But on the plus side, when I get back, it won’t be long until Indie Web Camp Brighton on Saturday, September 24th and Sunday, September 25th. If you haven’t been to an Indie Web Camp before, you should really come along—it’s for anyone who has their own website, or wants to have their own website. If you have been to an Indie Web Camp before, you don’t need me to convince you to come along; you already know how good it is.

Sign up for Indie Web Camp Brighton here. It’s free and it’s a lot of fun.

The importance of owning your data is getting more awareness. To grow it and help people get started, we’re meeting for a bar-camp like collaboration in Brighton for two days of brainstorming, working, teaching, and helping.

Save the dates for Indie Web Camp Brighton 2016

September 24th and 25th—those are the dates you should put in your diary. That’s when this year’s Indie Web Camp Brighton is happening.

Once again it’ll be at 68 Middle Street, home to Clearleft. You can register for free now, and then add your name to the list of participants on the wiki.

If you haven’t been to an Indie Web Camp before, it’s a very straightforward proposition. The idea is that you should have your own website. That’s it. Every thing else is predicated on that. So while there’ll be plenty of discussions, demos, and designs, they’re all in service to that fundamental premise.

The first day of an Indie Web Camp is like a BarCamp. We make a schedule grid at the start of the day and people organise topics by room and time slot. It sounds chaotic. It is chaotic. But it works surprisingly well. The discussions can be about technologies, or interfaces, or ideas, or just about anything really.

The second day is for making. After the discussions from the previous day, most people will have a clear idea at this point for something they might want to do. It might involve adding some new technology to their website, or making some design changes, or helping build a tool. For people starting from scratch, this is the perfect time for them to build and launch a basic website.

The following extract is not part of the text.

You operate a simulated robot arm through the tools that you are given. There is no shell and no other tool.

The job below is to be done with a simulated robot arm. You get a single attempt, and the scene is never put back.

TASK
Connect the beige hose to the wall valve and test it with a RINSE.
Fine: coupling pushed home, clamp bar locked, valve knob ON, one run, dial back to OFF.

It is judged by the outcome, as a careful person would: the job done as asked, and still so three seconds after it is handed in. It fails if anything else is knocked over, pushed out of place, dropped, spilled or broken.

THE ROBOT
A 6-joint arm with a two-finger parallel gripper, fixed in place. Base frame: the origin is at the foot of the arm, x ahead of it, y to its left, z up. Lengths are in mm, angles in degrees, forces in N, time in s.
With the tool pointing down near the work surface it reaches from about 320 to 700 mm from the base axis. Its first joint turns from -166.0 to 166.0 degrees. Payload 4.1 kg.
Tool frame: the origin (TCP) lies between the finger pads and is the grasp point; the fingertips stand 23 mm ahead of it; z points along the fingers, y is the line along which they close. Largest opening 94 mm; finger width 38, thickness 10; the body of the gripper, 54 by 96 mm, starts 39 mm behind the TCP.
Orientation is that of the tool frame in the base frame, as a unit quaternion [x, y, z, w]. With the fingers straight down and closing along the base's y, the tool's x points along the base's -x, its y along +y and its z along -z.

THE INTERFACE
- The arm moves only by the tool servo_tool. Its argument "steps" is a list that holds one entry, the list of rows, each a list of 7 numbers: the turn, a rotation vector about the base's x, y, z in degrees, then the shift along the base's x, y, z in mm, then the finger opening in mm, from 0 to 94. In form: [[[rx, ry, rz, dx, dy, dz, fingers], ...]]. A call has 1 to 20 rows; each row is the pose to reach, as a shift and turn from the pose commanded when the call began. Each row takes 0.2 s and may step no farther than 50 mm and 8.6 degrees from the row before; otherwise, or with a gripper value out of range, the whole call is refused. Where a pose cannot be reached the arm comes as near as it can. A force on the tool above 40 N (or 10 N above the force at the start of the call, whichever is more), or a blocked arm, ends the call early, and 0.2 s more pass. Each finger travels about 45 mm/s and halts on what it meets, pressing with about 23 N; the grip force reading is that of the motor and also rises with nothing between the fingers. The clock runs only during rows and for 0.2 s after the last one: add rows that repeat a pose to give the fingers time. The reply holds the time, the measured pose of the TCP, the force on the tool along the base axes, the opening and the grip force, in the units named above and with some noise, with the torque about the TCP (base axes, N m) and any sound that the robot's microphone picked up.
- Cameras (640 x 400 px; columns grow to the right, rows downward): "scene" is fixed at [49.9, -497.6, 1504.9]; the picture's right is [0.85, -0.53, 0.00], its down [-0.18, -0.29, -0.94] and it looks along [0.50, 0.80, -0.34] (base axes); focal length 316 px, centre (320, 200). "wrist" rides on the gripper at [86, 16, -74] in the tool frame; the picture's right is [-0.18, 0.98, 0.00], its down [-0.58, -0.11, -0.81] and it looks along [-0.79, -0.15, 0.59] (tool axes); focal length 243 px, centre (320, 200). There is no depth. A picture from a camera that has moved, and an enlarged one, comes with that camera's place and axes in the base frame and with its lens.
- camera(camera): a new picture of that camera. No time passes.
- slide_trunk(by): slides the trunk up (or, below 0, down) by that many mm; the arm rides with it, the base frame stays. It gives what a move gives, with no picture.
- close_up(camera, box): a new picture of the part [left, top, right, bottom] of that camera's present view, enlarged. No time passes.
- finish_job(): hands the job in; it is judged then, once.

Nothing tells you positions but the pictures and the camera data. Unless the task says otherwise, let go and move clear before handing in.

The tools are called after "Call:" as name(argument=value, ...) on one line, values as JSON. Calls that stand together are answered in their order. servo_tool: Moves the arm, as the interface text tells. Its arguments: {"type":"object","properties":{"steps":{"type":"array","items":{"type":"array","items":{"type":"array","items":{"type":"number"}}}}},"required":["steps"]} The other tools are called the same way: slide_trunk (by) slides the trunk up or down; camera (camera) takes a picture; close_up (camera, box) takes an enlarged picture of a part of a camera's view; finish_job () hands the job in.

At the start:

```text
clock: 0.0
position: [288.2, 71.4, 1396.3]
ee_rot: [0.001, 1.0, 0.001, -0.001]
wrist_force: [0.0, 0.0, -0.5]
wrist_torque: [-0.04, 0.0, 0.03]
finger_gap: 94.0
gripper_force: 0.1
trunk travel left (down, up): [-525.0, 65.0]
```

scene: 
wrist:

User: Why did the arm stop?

At the end of the second day, everyone demos what they’ve done. I’m always amazed by how much people can accomplish in just one weekend. There’s something about having other people around to help you that makes it super productive.

You might be thinking “but I’m not a coder!” Don’t worry—there’ll be plenty of coders there so you can get their help on whatever you might decide to do. If you’re a designer, your skills will be in high demand by those coders. It’s that mish-mash of people that makes it such a fun gathering.

Last year’s Indie Web Camp Brighton was lots of fun. Let’s make Indie Web Camp Brighton 2016 even better!

Indie Web Camp Brighton group photo

Amsterdam Brighton Amsterdam

I’m about to have a crazy few days that will see me bouncing between Brighton and Amsterdam.

It starts tomorrow. I’m flying to Amsterdam in the morning and speaking at this Icons event in the afternoon about digital preservation and long-term thinking.

Then, the next morning, I’ll be opening up the inaugural HTML Special which is a new addition the CSS Day conference. Each talk on Thursday will cover one HTML element. I am honoured to speaking about the A element. Here’s the talk description:

The world exploded into a whirling network of kinships, where everything pointed to everything else, everything explained everything else…

Enquire within upon everything.

I’ve been working all out to get this talk done and I finally wrapped it up today. Right now, I feel pretty happy with it, but I bet I’ll change that opinion in the next 48 hours. I’m pretty sure that this will be one of those talks that people will either love or hate, kind of like my 2008 dConstruct talk, The System Of The World.

After CSS Day, I’ll be heading back to Brighton on Saturday, June 18th to play a Salter Cane gig in The Greys pub. If you’re around, you should definitely come along—not only is it free, but there will be some excellent support courtesy of Jon London, and Lucas and King.

Then, the next morning, I’ll be speaking at DrupalCamp Brighton, opening up day two of the event. I won’t be able to stick around long afterwards though, because I need to skidaddle to the airport to go back to Amsterdam!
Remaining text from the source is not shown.